What you will do >> Copy every line of the data in which the word "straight" occurs.

Data provided >>

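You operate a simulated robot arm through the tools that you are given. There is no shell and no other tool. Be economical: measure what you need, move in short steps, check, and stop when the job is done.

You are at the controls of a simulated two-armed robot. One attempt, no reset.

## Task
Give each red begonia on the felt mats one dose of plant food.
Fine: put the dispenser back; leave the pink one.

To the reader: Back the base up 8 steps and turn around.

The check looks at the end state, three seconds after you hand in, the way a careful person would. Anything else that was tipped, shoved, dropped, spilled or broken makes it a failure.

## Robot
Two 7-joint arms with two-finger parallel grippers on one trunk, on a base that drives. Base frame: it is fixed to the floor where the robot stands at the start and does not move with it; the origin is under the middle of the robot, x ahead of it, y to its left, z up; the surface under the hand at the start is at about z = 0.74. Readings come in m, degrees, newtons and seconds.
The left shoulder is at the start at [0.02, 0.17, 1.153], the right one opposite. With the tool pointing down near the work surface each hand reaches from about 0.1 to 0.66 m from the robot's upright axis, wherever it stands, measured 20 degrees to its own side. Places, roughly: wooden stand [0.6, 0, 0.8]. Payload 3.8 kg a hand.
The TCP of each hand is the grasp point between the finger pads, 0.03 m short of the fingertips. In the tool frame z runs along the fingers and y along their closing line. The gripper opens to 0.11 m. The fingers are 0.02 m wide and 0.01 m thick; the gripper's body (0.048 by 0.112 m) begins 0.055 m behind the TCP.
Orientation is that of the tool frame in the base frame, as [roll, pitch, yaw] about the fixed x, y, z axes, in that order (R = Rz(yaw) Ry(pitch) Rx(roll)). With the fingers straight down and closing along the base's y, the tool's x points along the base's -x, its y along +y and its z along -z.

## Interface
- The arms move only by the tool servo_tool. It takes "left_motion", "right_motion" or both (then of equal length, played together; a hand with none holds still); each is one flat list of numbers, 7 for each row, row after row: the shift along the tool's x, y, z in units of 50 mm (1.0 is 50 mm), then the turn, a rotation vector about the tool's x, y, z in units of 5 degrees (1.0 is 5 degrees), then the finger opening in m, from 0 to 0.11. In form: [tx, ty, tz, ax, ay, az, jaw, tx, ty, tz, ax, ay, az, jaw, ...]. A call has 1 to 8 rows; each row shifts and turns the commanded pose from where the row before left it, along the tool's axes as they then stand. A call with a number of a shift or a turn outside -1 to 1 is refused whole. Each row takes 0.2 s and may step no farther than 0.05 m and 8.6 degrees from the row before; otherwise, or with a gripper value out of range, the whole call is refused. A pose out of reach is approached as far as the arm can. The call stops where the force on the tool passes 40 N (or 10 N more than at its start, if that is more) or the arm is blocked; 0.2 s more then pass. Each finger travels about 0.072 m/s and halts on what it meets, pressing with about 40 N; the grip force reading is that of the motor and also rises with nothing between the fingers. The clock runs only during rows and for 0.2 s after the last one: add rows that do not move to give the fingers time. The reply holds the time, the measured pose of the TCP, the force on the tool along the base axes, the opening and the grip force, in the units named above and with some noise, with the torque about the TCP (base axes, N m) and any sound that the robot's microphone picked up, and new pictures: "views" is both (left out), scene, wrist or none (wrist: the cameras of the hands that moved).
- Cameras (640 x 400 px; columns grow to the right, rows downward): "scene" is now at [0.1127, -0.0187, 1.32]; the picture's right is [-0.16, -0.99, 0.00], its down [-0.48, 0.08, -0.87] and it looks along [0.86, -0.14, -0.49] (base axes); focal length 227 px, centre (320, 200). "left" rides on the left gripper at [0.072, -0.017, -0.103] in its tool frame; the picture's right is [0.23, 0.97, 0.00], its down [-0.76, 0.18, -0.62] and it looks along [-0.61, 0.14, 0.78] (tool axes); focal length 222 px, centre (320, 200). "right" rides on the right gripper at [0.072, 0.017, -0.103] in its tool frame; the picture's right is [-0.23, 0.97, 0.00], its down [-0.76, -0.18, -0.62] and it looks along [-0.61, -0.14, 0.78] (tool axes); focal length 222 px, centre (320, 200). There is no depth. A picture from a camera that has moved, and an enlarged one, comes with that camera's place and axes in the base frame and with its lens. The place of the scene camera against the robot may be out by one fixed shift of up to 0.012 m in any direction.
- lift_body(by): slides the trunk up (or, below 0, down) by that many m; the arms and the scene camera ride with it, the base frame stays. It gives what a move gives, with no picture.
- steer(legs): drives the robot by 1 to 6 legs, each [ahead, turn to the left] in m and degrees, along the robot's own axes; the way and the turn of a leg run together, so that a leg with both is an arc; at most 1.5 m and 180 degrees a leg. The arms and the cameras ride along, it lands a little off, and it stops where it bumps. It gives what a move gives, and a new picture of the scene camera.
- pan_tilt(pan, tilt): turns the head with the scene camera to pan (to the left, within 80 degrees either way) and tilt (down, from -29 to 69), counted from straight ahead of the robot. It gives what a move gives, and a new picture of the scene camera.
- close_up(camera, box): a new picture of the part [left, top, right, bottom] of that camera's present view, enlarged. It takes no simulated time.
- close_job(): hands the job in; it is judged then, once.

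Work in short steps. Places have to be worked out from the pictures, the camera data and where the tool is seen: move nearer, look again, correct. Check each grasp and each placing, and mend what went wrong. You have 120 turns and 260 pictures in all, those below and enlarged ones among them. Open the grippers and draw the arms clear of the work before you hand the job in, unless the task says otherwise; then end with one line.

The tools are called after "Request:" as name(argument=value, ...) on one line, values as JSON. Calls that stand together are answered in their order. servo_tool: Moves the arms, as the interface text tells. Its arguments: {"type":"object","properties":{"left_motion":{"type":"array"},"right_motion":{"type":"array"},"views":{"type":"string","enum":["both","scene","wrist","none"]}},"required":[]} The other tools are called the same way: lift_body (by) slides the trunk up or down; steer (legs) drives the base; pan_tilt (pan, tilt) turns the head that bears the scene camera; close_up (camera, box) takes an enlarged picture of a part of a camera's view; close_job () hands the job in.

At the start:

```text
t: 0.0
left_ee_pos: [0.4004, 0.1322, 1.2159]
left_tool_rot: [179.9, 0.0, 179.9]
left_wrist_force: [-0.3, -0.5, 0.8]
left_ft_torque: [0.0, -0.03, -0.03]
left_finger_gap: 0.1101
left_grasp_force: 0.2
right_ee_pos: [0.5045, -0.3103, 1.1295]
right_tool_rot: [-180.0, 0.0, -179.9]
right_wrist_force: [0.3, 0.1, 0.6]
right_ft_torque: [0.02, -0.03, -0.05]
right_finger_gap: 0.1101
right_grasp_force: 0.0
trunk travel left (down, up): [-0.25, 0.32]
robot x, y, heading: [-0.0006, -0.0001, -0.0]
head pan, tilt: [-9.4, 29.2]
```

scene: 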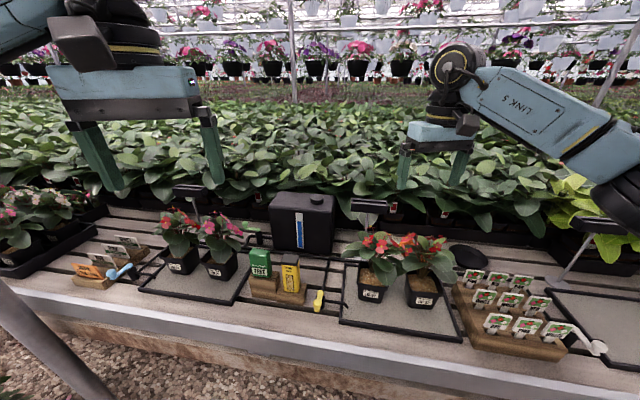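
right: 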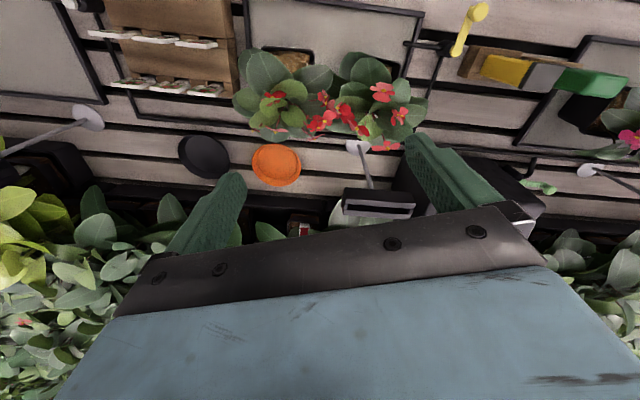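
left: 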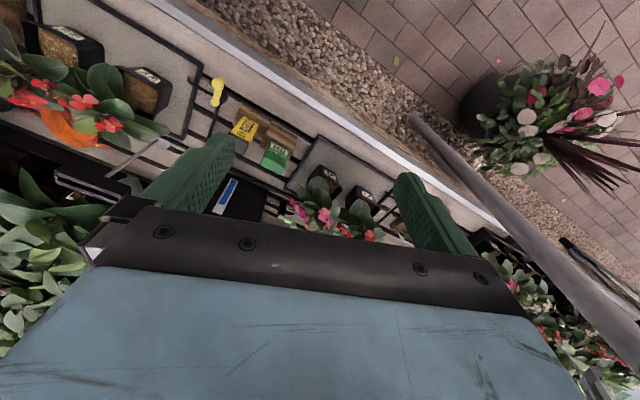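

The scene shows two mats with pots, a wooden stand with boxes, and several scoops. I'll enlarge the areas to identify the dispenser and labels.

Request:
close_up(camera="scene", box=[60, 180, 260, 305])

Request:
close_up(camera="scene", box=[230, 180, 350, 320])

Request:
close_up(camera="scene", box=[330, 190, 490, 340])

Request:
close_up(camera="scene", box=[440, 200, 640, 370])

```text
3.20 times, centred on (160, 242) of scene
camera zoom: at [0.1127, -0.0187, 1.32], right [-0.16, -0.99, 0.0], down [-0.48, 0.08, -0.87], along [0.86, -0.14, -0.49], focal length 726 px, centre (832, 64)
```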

Exercise output >>
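Orientation is that of the tool frame in the base frame, as [roll, pitch, yaw] about the fixed x, y, z axes, in that order (R = Rz(yaw) Ry(pitch) Rx(roll)). With the fingers straight down and closing along the base's y, the tool's x points along the base's -x, its y along +y and its z along -z.
- pan_tilt(pan, tilt): turns the head with the scene camera to pan (to the left, within 80 degrees either way) and tilt (down, from -29 to 69), counted from straight ahead of the robot. It gives what a move gives, and a new picture of the scene camera.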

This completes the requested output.